-- START --

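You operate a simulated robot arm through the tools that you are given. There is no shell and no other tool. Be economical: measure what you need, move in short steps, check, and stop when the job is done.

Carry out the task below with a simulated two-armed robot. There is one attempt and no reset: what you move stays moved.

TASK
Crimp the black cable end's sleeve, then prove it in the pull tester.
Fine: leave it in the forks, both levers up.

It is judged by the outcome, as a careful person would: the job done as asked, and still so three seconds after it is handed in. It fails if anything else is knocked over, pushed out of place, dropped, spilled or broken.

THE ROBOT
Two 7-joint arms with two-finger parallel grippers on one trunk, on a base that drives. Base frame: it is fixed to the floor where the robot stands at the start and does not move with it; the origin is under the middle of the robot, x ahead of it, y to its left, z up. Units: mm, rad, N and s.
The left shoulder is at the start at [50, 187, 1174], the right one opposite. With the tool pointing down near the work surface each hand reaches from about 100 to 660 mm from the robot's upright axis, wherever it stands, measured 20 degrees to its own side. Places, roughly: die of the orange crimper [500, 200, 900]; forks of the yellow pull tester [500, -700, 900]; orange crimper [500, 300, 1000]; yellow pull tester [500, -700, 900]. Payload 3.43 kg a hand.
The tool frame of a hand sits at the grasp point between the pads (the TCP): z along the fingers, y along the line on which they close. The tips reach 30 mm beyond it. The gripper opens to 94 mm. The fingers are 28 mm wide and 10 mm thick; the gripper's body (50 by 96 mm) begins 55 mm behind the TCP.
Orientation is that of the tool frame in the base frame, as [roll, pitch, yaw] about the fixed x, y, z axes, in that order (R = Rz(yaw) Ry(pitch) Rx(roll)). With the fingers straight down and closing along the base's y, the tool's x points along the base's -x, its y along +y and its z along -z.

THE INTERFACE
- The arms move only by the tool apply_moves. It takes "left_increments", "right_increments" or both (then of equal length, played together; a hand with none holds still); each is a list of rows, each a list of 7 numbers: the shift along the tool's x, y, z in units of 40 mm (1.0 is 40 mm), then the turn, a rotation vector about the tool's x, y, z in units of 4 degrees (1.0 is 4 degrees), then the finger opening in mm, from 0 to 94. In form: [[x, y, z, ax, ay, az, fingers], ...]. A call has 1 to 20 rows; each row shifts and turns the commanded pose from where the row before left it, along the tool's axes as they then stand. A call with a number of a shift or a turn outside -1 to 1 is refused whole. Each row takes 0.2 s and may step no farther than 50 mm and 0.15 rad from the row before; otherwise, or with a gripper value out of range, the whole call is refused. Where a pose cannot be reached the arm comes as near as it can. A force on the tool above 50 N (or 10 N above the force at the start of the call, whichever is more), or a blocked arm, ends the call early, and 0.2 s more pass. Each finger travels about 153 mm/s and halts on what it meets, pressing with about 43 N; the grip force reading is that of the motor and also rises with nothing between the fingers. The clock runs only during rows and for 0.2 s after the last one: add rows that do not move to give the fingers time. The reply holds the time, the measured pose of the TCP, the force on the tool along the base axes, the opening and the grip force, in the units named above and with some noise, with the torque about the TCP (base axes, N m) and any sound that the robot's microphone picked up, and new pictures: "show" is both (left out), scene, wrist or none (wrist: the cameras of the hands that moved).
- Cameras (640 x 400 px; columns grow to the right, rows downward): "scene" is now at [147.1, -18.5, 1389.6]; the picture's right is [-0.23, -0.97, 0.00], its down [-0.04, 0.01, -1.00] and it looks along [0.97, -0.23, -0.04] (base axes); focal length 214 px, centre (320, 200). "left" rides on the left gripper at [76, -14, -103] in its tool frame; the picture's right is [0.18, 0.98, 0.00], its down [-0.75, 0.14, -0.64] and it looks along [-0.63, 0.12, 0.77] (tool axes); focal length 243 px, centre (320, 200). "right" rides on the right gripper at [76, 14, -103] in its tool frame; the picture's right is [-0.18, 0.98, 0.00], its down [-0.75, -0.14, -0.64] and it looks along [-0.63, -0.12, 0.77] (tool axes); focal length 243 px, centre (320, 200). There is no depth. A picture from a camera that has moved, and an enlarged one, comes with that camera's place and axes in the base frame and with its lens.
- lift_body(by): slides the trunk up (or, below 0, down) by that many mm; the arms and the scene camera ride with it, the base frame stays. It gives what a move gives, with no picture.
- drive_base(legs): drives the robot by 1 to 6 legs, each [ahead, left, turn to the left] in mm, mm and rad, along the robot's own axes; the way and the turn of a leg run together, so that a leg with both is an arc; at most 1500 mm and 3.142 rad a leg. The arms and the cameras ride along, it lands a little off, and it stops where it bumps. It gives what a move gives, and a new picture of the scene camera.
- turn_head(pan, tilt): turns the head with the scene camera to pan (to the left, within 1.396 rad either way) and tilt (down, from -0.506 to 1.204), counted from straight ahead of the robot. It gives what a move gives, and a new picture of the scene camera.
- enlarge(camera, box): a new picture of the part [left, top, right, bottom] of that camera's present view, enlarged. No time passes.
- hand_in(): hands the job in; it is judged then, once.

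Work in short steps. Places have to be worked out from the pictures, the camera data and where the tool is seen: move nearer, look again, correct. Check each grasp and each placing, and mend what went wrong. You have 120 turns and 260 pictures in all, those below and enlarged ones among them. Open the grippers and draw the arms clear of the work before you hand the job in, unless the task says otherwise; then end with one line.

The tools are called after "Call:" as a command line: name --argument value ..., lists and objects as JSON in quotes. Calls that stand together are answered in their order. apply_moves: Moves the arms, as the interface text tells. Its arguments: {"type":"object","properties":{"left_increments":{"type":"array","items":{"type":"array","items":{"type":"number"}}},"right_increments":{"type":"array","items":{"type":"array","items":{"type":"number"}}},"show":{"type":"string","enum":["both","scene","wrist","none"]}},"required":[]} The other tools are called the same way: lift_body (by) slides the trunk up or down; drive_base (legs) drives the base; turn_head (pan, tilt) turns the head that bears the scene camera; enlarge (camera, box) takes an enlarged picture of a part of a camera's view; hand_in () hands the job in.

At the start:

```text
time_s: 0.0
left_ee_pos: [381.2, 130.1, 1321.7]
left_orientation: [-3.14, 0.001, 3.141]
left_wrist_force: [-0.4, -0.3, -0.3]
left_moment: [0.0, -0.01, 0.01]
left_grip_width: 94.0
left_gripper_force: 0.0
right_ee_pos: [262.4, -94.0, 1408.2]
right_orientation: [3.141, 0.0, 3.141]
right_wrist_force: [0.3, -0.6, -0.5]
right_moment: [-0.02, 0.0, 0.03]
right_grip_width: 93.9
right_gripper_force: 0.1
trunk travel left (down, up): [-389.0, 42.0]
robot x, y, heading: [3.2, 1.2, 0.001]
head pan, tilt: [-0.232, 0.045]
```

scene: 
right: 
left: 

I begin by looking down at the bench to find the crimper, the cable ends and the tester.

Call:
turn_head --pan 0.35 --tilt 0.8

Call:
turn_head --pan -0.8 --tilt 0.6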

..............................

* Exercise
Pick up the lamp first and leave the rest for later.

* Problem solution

-- END --

* Exercise
Can you repeat, word for word, every line above from the one containing "- enlarge(camera, box): a" down to the one containing "- hand_in(): hands", including both?

* Problem solution
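- enlarge(camera, box): a new picture of the part [left, top, right, bottom] of that camera's present view, enlarged. No time passes.
- hand_in(): hands the job in; it is judged then, once.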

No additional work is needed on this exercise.